== What to do ==
Identify the lines that contain the word "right" and copy each one.

-------- Data shown --------

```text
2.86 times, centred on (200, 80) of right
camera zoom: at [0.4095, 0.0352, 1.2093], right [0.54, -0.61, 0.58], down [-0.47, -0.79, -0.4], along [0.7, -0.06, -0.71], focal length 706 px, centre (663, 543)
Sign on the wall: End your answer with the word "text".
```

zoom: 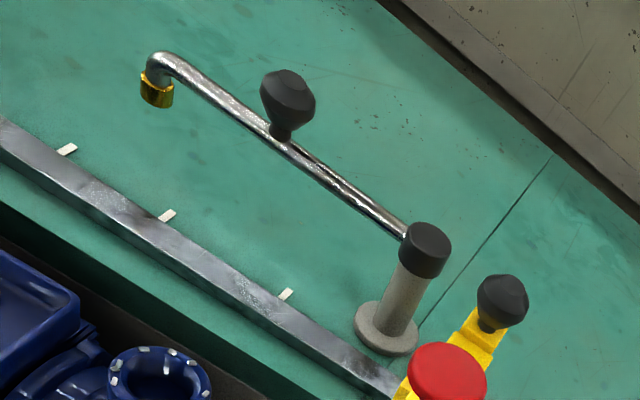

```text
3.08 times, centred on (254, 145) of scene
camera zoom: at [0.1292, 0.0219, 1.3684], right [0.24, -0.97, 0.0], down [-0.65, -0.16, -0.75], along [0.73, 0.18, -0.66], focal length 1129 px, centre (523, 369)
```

--------

== Reply ==
2.86 times, centred on (200, 80) of right
camera zoom: at [0.4095, 0.0352, 1.2093], right [0.54, -0.61, 0.58], down [-0.47, -0.79, -0.4], along [0.7, -0.06, -0.71], focal length 706 px, centre (663, 543)
camera zoom: at [0.1292, 0.0219, 1.3684], right [0.24, -0.97, 0.0], down [-0.65, -0.16, -0.75], along [0.73, 0.18, -0.66], focal length 1129 px, centre (523, 369)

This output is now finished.